Değerlendirme araçları ve teknikleri, Önemli Öğrenme Noktaları: İmplant tedavisinin planlanmasından ve uygulanmasından önce tedavi bölgesinin sistematik bir muayenesi yapılmalıdır. Değerlendirme araçlarının ve tekniklerinin çoğu günlük diş hekimliğinde kullanılanlarla aynıdır.

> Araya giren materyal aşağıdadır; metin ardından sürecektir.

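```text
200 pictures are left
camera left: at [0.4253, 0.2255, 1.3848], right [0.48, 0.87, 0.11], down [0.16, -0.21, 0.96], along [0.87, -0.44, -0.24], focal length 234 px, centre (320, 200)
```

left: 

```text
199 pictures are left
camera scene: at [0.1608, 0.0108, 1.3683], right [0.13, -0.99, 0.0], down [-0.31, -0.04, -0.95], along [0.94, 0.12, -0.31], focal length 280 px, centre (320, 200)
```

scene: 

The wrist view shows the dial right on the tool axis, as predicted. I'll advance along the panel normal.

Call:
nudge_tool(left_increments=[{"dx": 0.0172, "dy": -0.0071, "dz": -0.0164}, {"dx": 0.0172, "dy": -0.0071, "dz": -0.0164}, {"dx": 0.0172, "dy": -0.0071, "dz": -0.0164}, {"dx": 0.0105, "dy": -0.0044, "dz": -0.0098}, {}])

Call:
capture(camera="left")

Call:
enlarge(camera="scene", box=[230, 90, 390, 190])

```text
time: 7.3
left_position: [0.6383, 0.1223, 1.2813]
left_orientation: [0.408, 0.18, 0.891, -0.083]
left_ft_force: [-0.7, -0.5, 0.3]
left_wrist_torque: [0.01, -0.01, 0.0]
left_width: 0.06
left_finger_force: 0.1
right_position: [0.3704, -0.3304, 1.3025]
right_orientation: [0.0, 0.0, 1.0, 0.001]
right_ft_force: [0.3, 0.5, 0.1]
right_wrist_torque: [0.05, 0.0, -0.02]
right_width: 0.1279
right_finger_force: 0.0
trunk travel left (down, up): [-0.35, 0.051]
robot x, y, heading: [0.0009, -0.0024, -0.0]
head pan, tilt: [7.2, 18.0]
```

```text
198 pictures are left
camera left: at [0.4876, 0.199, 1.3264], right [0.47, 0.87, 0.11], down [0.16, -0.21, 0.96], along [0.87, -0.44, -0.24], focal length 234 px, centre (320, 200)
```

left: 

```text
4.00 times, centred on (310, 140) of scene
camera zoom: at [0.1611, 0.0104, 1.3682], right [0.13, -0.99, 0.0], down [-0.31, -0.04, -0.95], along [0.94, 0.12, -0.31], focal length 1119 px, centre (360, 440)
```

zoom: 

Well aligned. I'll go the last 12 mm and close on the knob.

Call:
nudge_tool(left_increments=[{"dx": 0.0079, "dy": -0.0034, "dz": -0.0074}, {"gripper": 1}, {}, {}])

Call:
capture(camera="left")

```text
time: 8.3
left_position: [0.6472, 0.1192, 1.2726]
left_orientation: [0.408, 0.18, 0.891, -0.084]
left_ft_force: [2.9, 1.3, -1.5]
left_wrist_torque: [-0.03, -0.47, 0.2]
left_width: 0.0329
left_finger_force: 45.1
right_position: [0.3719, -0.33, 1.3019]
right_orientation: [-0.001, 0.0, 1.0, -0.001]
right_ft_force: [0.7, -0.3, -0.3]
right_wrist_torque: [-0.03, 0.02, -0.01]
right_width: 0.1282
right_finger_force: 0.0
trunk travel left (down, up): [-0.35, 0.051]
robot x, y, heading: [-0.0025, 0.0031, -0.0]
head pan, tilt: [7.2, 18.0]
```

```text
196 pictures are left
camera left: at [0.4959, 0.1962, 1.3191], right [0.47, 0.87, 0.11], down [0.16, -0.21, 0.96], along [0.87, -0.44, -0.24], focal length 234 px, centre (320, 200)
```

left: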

Modül "Bölgeye Özel Klinik Muayeneler", Özet: Başarılı bir tedavi sonucu için, herhangi bir komplikasyonun öngörülmesi ve önlenmesi için kapsamlı bir inceleme zorunludur. Tedavi bölgesinin muayenesi, bölgenin özellikleri, anatomik faktörler, sert ve yumuşak doku muayenesi ve patolojilerin kapsamlı bir değerlendirmesini içermelidir. Temel değerlendirme araçları ve teknikleri günlük diş hekimi muayenehanelerinde kullanılanlarla aynıdır.